* [Excerpted text]
Members of the Right Sector movement have been holding a demonstration outside the Ukrainian parliament building.
The group gathered to vent their anger at the killing of prominent Right Sector member Oleksander Muzychko earlier in the week.
The protesters were reportedly chanting "Tribunal!" and demanding the resignation of the Interior Minister Arsen Avakov.
Muzychko was killed in unclear circumstances as police commandos were attempting to detain him.
Estimates of the crowd size range from several hundred to more than 1,000. (ITAR-TASS)
Russian TV is sure to have a field day with this Right Sector action outside parliament. Plays right into Putin's hands.
— Christopher Miller (@ChristopherJM) March 27, 2014
Better look at crowd outside Rada chanting "Tribunal!" over recent police killing of Right Sector leader Muzychko pic.twitter.com/ne38h2ro9I
— max seddon (@maxseddon) March 27, 2014
The U.S. Congress has overwhelmingly passed legislation to give aid to Ukraine and impose sanctions against Russia for its annexation of Crimea.
The U.S. Senate approved the legislation by voice vote today, while the House of Representatives passed a different version on a 399-19 vote.
A final bill will have to be worked out before President Barack Obama signs it into law.
Each bill would provide $1 billion in loan guarantees to cash-strapped Ukraine.
It would also sanction those responsible for human rights abuses against antigovernment protesters in Ukraine as well as Russian officials responsible for corruption in Ukraine.
Earlier today, the International Monetary Fund (IMF) promised to loan up between $14 and $18 billion to cash-strapped Ukraine.
The loan hinges on structural reforms that Kyiv has pledged to undertake.
It will help prop up Ukraine's struggling economy following three months of antigovernment protests and Russia's annexation of Crimea.
U.S. President Barack Obama has described the IMF's multibillion-dollar pledge as a "major step forward."
During a visit to Rome, Obama said the IMF support package will "help stabilize the economy and meet the needs of Ukrainian people over the long term." (Reuters, AP, AFP)

* [Brief A] Quote the excerpted text word for word, starting at "A final bill" and ending with "guarantees to cash-strapped Ukraine.".
* [Brief B] Pick up the excerpted text at the point where it stops and go on.

* [Collected data]
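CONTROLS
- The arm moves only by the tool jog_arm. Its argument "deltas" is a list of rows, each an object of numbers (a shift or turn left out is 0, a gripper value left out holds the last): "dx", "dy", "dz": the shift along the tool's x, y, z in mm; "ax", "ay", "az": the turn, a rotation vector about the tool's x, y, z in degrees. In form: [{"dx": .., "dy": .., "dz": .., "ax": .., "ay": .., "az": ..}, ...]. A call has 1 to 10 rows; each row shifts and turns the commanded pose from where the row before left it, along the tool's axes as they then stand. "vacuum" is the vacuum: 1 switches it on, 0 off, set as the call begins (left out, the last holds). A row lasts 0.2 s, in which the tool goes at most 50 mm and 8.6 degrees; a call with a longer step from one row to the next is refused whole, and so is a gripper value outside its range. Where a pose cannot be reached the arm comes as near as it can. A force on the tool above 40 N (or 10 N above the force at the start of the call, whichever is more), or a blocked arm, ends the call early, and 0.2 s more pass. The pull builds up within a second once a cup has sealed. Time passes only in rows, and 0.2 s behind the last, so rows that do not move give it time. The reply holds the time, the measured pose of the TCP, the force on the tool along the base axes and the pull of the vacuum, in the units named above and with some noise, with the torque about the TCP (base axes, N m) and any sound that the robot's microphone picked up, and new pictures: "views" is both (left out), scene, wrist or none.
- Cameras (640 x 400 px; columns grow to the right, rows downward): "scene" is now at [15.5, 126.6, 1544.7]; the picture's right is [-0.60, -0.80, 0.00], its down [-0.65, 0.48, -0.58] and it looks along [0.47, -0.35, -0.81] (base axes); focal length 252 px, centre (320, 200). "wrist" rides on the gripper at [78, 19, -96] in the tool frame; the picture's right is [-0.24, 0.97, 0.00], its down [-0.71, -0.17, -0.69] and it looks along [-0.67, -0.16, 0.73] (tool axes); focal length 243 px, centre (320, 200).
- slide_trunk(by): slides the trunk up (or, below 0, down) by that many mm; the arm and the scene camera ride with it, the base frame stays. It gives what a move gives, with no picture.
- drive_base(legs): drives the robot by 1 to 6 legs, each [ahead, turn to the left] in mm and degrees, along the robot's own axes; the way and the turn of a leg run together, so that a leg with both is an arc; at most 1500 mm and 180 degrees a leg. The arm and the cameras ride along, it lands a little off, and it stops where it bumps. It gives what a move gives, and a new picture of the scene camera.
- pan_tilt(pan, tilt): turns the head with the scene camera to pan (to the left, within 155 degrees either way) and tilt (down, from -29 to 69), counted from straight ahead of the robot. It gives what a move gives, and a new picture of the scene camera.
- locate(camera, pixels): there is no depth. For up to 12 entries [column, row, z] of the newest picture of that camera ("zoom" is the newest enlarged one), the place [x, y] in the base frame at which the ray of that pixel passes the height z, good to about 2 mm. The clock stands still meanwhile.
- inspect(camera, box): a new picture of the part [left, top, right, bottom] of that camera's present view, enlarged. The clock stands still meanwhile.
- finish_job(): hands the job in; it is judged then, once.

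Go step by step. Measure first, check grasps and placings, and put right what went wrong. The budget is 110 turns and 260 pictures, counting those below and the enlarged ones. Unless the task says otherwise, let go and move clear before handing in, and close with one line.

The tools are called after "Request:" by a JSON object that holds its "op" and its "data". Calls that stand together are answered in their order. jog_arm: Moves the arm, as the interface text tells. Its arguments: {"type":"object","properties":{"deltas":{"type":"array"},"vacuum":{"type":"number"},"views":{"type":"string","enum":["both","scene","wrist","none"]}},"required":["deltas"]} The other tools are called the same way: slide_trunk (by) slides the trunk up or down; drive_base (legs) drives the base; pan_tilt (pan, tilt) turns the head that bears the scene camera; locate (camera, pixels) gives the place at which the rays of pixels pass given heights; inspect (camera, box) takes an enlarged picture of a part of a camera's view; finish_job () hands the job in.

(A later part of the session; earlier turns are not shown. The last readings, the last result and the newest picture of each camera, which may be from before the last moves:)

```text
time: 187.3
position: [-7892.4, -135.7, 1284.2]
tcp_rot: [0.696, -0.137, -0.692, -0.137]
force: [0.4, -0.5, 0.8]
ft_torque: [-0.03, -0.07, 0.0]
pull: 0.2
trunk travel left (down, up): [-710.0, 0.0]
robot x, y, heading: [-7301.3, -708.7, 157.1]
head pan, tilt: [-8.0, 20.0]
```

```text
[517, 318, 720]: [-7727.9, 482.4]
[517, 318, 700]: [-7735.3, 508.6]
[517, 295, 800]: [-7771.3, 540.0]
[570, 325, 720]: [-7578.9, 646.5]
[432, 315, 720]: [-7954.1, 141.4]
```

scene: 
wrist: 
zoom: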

* [Written response A]
A final bill will have to be worked out before President Barack Obama signs it into law.
Each bill would provide $1 billion in loan guarantees to cash-strapped Ukraine.

* [Written response B]
One hundred countries voted in favor of the resolution, with 11 against and 58 abstaining.
The 11 that opposed the resolution were Armenia, Belarus, Bolivia, Cuba, North Korea, Nicaragua, Russia, Sudan, Syria, Venezuela, and Zimbabwe.
While Armenia voted against the resolution, Azerbaijan voted in favor. Azerbaijan says the Nagorno-Karabakh territory currently under Armenian control rightfully belongs to Azerbaijan.
Among the other countries from the Commonwealth of Independent States, Moldova voted in favor of the resolution, Kazakhstan and Uzbekistan abstained. Kyrgyzstan, Tajikistan, and Turkmenistan did not vote.
Ukraine's acting Foreign Minister Andriy Deshchytsya was the first speaker at the session ahead of the vote.
He said international security agreements have been "seriously compromised" by Russia's unrecognized annexation of Crimea.
"For a month now all possible and impossible boundaries of international law, so laboriously nourished by the mankind, especially by this institution, have been ruthlessly trampled," he said. "What has happened in my country is a direct violation of the UN Charter. Many still struggle to grasp the reality. It happened in Ukraine, in the very heart of Europe; it happened in the 21st century."
Deshchytsya accused Russia of taking advantage of Ukraine's fledgling government.
"This aggression was meticulously calibrated to strike at the time when Ukraine was forming [its] inclusive government," he said. "Now, despite all odds, such a government is up and running. [The invasion] was also aimed and is still aiming to undermine [the] presidential election in my country. Let me assure you that Ukraine is determined to carry on with holding elections as scheduled on May 25."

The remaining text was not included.